* _Supplied data_:
──────────
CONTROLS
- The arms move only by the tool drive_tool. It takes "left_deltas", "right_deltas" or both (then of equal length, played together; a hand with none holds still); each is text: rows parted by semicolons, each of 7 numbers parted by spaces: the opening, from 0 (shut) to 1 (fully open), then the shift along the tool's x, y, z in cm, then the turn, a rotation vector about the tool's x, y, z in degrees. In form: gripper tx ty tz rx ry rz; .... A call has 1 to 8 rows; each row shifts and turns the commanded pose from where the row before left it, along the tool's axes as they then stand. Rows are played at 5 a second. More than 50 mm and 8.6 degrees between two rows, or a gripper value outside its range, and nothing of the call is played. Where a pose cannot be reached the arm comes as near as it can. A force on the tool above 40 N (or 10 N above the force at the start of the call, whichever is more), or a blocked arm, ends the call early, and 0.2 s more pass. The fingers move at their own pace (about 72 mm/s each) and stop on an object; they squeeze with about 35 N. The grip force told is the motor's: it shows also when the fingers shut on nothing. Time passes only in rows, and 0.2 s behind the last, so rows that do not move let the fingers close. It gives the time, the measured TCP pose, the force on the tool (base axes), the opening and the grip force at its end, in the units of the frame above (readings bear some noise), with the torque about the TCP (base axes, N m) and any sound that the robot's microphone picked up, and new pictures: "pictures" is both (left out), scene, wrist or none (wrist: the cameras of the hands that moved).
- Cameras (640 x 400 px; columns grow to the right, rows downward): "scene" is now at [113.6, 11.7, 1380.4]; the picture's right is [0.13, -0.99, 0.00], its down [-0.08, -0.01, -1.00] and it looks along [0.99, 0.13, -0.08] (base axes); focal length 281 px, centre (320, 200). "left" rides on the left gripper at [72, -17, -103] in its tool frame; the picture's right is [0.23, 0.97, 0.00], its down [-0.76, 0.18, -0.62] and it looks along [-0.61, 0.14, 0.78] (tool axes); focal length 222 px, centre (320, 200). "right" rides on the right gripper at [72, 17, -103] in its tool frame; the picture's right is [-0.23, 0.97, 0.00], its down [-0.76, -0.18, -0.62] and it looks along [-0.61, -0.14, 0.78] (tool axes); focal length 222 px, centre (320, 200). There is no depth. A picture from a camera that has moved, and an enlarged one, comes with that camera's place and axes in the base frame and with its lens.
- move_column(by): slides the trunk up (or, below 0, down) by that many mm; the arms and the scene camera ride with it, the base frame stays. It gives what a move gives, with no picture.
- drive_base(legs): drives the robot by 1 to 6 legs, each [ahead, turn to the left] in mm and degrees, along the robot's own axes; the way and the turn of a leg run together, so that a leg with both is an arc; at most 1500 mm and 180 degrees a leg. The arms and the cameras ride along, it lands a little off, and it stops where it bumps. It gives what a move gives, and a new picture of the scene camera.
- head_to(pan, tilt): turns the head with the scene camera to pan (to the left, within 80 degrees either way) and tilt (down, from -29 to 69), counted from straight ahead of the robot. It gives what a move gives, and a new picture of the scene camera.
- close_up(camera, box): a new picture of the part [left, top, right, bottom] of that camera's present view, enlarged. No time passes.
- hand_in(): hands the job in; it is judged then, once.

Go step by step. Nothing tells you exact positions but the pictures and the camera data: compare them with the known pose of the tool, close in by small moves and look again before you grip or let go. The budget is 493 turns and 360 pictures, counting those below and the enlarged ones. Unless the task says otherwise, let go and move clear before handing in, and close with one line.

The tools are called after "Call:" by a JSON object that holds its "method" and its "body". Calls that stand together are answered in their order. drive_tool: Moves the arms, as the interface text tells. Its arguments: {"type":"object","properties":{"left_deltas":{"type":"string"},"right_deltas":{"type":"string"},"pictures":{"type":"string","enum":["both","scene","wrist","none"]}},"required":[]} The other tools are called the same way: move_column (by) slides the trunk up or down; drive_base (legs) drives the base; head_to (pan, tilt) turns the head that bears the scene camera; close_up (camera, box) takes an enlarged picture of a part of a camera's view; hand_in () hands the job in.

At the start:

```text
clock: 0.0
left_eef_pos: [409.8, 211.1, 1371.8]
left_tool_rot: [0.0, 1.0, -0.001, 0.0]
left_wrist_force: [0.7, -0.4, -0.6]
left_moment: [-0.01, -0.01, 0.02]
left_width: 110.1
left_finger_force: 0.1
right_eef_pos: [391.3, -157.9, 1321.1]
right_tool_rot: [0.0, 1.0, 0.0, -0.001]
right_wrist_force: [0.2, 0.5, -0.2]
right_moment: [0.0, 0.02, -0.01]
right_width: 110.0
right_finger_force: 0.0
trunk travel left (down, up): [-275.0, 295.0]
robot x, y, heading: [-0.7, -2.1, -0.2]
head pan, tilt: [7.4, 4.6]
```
──────────
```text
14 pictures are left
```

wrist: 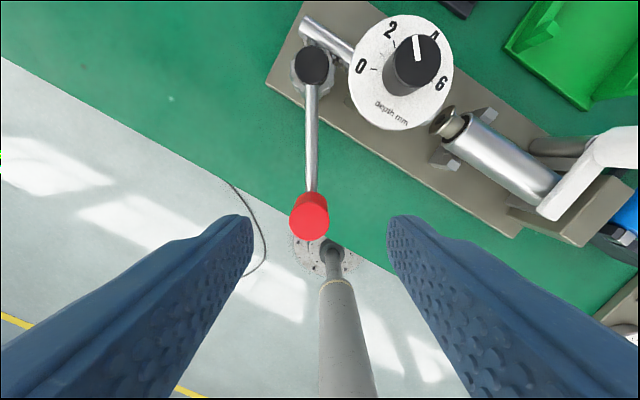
──────────
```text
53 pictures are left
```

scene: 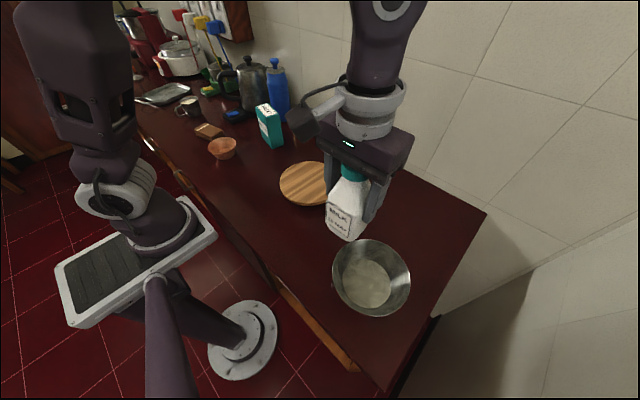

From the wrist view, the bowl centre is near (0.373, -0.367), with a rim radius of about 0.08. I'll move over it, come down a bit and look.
──────────
* _Do this_: Above are the records; from them, give again exactly the lines from the one containing "- head_to(pan, tilt): turns" through the one containing "Go step by step.", both included. Return a JSON list in which every string is one line; blank lines are skipped.

* _Result_:
[
  "- head_to(pan, tilt): turns the head with the scene camera to pan (to the left, within 80 degrees either way) and tilt (down, from -29 to 69), counted from straight ahead of the robot. It gives what a move gives, and a new picture of the scene camera.",
  "- close_up(camera, box): a new picture of the part [left, top, right, bottom] of that camera's present view, enlarged. No time passes.",
  "- hand_in(): hands the job in; it is judged then, once.",
  "Go step by step. Nothing tells you exact positions but the pictures and the camera data: compare them with the known pose of the tool, close in by small moves and look again before you grip or let go. The budget is 493 turns and 360 pictures, counting those below and the enlarged ones. Unless the task says otherwise, let go and move clear before handing in, and close with one line."
]